>>>>

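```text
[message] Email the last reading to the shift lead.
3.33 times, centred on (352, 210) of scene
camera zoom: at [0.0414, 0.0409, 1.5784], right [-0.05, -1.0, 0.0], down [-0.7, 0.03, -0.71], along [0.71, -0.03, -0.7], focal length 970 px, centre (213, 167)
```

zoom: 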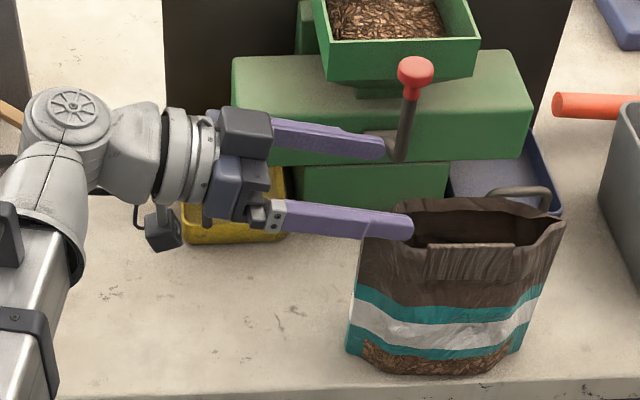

<<<<

Description of the task >> Copy every line of the data exactly as written, excluding the pictures.

Solution to the problem >>
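```text
[message] Email the last reading to the shift lead.
3.33 times, centred on (352, 210) of scene
camera zoom: at [0.0414, 0.0409, 1.5784], right [-0.05, -1.0, 0.0], down [-0.7, 0.03, -0.71], along [0.71, -0.03, -0.7], focal length 970 px, centre (213, 167)
```

zoom: 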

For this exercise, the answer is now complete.